I am not the most reasonable person that ever walked this earth, and, as fond as I am of saying that I have a long fuse before I get angry–I really don’t. The littlest things can make me flame up like a marshmallow on a stick over a campfire. I can look at this two ways: 1) I am still a great big child and act like one, or 2) just as long as I don’t hurt anyone or break anything, I’m merely venting. (It goes without saying that I’d just as soon not have anyone see me vent…..it’s not pretty.)

It’s taken me years to figure this out, and here it is: you will never regret taking the high road when it comes to arguments, disagreements, misunderstandings, and the like. Life is just too short to hold grudges, plus holding them damages us inside. Staying angry at someone and letting that anger fester is not hurting the person who made you angry in the least. But it’s eating you up inside. As said before: keeping your anger burning about something someone said or did is like drinking poison to make that person sick. It just doesn’t work. They go on their merry little way, and you are the one suffering.

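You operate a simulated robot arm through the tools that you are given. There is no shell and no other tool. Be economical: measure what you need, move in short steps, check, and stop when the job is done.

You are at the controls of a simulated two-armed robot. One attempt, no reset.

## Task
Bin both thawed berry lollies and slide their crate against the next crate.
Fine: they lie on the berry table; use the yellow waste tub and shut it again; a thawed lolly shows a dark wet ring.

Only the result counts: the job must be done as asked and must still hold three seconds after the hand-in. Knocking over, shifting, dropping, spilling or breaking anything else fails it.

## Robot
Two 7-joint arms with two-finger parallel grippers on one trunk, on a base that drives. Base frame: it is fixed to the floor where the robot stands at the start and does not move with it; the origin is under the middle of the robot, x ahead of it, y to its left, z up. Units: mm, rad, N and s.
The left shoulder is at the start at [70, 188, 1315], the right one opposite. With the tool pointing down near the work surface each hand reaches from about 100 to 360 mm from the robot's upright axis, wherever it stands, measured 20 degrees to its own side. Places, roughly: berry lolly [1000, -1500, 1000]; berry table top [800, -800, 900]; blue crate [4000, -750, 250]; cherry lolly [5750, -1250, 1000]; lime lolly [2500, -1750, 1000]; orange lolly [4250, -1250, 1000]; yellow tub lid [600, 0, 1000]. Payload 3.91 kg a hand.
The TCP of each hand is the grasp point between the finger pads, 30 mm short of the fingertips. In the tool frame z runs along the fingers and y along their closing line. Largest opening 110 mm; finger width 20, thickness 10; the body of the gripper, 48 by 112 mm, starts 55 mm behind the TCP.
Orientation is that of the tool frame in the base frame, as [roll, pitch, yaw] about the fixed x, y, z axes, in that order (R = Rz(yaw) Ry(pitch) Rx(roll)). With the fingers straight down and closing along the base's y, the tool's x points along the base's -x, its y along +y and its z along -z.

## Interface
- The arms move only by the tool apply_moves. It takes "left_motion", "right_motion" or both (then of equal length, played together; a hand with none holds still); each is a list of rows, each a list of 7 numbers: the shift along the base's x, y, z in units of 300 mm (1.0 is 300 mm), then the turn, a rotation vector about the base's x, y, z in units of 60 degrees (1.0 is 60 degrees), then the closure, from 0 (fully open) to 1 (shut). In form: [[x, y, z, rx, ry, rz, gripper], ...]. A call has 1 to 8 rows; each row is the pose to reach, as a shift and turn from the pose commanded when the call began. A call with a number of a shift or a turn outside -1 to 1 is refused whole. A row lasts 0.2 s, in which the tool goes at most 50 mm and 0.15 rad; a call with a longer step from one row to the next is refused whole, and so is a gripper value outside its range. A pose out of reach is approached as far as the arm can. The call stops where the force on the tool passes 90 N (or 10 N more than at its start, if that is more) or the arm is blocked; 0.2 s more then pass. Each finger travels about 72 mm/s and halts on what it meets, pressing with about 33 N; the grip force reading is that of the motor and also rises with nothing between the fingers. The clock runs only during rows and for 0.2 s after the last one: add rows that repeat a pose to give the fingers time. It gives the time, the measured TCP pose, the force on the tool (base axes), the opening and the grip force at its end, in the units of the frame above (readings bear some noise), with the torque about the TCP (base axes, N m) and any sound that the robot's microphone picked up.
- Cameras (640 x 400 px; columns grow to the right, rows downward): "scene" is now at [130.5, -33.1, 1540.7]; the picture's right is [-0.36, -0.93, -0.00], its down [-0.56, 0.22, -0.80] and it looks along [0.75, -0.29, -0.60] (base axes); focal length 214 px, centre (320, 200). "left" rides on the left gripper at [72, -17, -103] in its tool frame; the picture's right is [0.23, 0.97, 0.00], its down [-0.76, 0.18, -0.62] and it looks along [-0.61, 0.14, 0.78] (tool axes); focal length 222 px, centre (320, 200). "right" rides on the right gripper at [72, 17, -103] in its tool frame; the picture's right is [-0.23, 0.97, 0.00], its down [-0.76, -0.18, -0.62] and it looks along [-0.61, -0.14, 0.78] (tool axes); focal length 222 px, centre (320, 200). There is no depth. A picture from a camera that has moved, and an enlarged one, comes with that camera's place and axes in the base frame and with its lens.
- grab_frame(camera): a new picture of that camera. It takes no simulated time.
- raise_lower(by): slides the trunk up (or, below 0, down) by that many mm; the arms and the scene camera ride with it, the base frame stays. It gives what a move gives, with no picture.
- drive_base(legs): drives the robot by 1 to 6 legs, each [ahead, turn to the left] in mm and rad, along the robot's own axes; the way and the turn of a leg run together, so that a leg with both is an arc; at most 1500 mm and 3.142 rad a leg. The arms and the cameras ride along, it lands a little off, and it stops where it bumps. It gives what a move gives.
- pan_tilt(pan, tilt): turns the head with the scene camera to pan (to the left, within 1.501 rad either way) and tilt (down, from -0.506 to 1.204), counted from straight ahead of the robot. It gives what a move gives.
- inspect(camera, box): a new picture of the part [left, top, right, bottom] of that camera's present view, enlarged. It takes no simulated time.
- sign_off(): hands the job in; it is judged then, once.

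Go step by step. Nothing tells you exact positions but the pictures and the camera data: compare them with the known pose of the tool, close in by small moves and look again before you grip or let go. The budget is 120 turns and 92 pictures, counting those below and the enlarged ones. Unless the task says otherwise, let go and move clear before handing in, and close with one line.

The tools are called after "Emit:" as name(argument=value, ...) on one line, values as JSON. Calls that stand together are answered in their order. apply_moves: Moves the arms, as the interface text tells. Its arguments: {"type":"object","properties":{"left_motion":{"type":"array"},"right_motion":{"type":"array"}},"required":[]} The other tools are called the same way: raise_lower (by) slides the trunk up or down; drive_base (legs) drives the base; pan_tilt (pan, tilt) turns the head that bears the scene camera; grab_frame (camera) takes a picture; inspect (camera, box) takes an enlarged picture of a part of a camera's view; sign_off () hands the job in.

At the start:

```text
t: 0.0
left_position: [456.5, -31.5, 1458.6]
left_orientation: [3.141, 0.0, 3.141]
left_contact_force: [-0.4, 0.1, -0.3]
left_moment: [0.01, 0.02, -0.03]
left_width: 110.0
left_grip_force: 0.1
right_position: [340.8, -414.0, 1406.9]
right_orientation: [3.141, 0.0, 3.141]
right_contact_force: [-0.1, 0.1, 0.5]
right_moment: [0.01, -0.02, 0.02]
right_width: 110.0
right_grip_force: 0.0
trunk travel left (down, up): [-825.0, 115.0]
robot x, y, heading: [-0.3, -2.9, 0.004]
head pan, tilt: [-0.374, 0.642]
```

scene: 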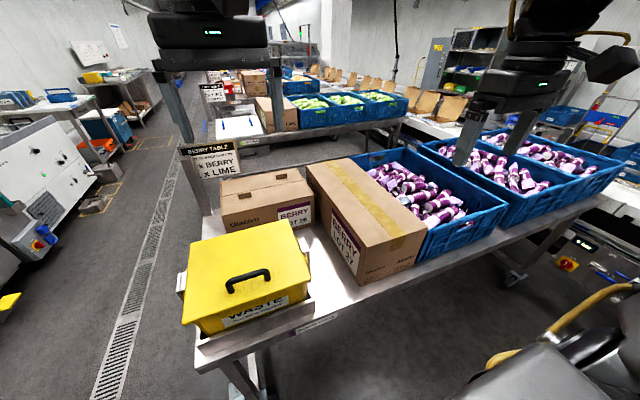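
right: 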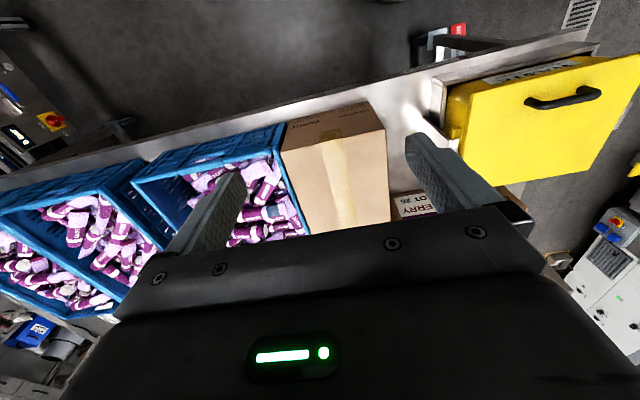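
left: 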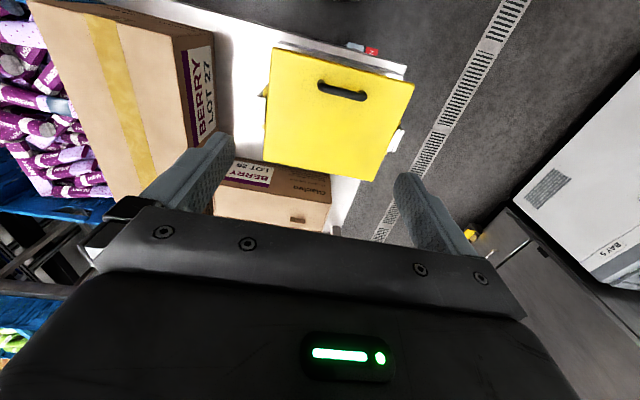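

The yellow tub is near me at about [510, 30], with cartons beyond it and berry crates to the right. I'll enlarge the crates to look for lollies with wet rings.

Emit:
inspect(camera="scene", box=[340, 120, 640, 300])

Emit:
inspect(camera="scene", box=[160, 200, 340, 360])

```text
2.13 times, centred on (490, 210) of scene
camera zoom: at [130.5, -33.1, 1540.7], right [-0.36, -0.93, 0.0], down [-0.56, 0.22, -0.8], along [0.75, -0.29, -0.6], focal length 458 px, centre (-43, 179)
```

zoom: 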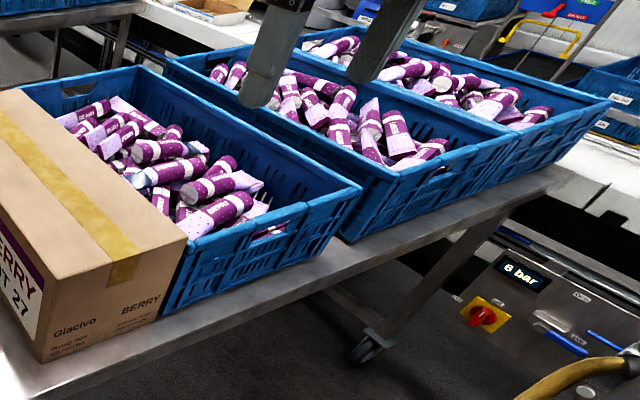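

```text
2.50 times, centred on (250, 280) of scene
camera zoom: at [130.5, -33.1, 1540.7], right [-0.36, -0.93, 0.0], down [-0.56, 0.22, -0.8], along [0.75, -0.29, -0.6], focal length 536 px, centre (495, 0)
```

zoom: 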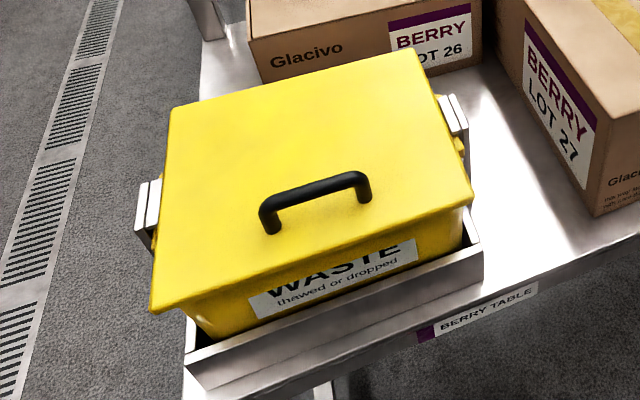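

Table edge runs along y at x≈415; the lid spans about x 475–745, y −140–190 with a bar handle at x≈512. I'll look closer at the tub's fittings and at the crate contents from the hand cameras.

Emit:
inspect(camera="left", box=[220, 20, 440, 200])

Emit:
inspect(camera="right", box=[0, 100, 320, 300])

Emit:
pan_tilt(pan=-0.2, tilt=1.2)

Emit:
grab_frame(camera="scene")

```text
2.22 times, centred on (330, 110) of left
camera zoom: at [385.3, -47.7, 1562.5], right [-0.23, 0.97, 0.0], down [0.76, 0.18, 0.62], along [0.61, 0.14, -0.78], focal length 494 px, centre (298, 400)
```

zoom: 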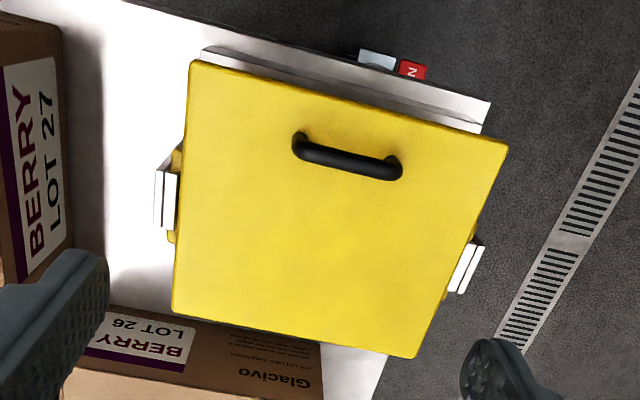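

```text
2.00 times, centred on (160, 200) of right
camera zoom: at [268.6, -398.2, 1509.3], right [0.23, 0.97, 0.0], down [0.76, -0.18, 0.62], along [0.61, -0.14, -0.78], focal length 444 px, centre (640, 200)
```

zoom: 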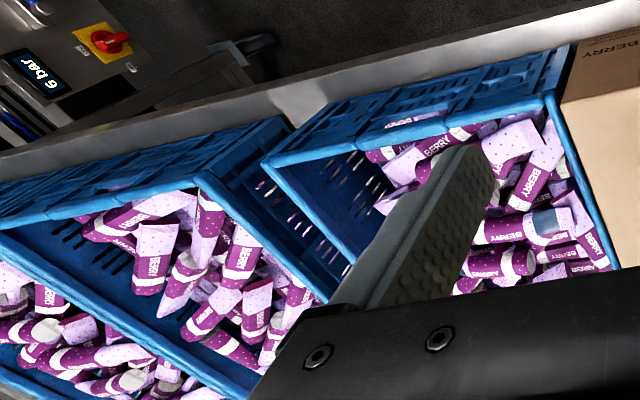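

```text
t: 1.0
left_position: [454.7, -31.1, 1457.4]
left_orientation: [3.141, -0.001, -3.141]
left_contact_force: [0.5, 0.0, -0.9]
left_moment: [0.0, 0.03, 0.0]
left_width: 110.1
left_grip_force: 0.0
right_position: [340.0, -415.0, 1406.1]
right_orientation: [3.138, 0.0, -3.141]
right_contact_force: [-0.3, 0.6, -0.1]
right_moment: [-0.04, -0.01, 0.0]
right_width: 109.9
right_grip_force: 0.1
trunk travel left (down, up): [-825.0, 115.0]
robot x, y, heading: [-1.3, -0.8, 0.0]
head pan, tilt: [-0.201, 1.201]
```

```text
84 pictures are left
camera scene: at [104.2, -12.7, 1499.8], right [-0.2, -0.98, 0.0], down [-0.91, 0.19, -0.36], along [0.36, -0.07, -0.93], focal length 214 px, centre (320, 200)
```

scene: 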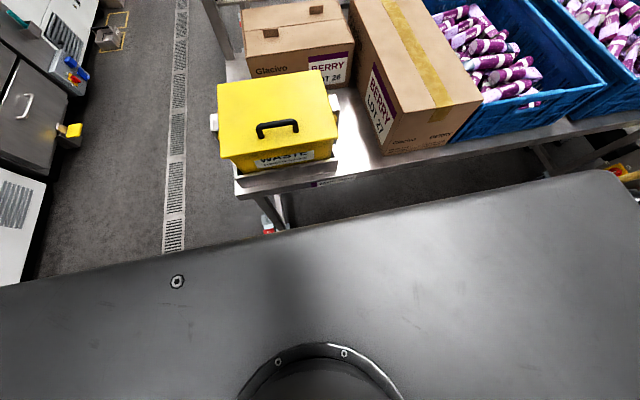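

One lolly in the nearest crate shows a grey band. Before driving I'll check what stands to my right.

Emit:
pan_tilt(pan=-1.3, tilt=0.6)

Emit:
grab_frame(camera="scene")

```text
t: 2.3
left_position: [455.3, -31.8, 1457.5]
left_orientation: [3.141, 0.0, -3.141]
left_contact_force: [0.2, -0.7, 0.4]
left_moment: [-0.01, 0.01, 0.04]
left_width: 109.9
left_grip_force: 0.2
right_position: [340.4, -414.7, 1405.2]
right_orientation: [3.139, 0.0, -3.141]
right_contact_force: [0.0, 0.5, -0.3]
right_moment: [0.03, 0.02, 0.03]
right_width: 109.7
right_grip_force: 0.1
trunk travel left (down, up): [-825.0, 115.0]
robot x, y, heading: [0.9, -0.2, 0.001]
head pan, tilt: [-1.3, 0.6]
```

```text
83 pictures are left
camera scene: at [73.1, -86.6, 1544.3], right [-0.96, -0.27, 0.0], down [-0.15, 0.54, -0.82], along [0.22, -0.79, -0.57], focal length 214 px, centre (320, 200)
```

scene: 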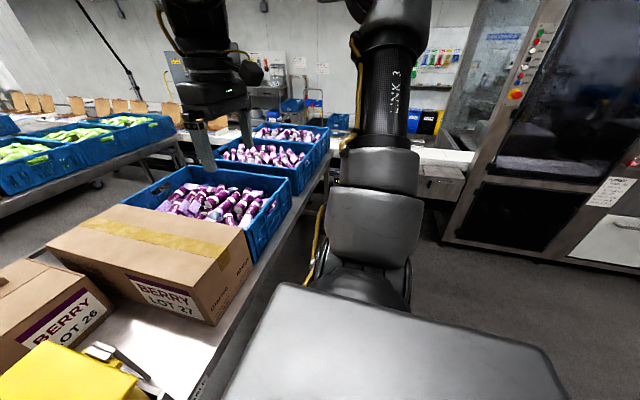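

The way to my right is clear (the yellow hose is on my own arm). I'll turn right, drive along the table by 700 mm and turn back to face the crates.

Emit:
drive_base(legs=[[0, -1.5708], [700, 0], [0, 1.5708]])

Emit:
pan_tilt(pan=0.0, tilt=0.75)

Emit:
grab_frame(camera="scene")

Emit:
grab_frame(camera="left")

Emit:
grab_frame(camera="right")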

What works for me is forgiving out loud. I have a long commute to work and, the law of averages being what they are, I’ve seen some incredibly stupid, selfish and downright dangerous behavior. Like most of us, when I get scared, I go right from scared to angry. Scared because some idjit just put my life in danger and angry because some idjit just put my life in danger. Due to the fact that no one knows how someone will react to the one-finger salute, I don’t do that. Oh, I will certainly do it below the dashboard, but not where it can be seen.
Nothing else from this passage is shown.